Aim of the exercise
Add the next paragraphs of the extract to read.

** start of Source excerpt **

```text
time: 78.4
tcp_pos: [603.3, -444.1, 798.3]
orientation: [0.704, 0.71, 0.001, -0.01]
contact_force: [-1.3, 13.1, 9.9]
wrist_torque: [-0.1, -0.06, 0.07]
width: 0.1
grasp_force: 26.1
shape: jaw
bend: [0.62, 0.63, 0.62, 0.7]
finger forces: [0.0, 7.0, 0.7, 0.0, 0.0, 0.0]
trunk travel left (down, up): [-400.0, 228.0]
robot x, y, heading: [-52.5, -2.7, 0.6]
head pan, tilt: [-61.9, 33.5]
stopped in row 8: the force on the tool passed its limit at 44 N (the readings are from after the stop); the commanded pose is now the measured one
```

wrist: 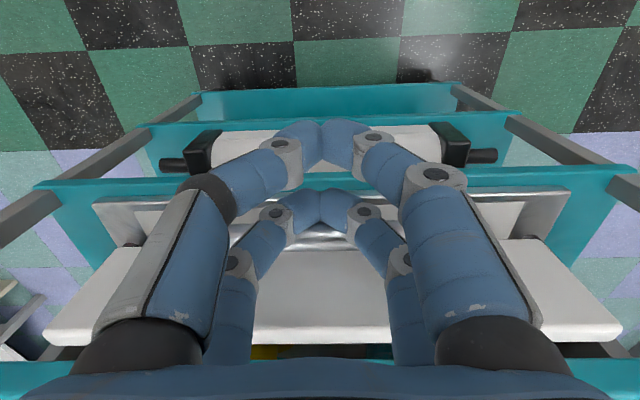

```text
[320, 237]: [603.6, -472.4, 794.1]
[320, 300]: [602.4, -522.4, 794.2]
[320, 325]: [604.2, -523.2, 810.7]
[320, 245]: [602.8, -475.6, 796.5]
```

** end of Source excerpt **
** start of Extract to read **

Rita Mauro drove up from Calabria in southern Italy. “Coming here is something we did for the pope,” she said. “We’ve been here since Wednesday afternoon and have attended everything. It’s nice to be here. This has been a sweet and soft experience. I am surprised by the participation of the people. I always was touched by the pope, but the fact that he was loved by so many young people was a revelation to me.”

Winds stiffened and flags from Poland, Spain, France and Bosnia-Herzegovina snapped amid choral hymns. The ground was covered with sleeping bags, water bottles and clumps of backpacks. Pilgrims, many bleary-eyed and scraggly from spending a night in the cold, huddled under blankets. A few leaned on lampposts and slept. A man lifted a large cutout of a golden heart, which glimmered in the sunshine until the sky turned the color of slate.

** end of Extract to read **

Result of the exercise
Two hundred dignitaries, including President Bush and Italian Prime Minister Silvio Berlusconi, were specks in a sea of bishops and cardinals to most mourners, who pushed and strained and finally resigned themselves that they could get no closer to the pope’s wooden coffin at the steps of the basilica.

“The pope showed us faith in getting our Poland back from the communists,” said Marcin Janecki, who borrowed money from a stranger to travel 24 hours on a train from Katowice in southern Poland. “I was a young boy at the beginning of his papacy. My parents taught me about him. He was a great man. He took on poverty and war and peace and morality.

“He made us focus on problems we don’t want to because we think too much of making money or getting ahead. He showed us transcendence.”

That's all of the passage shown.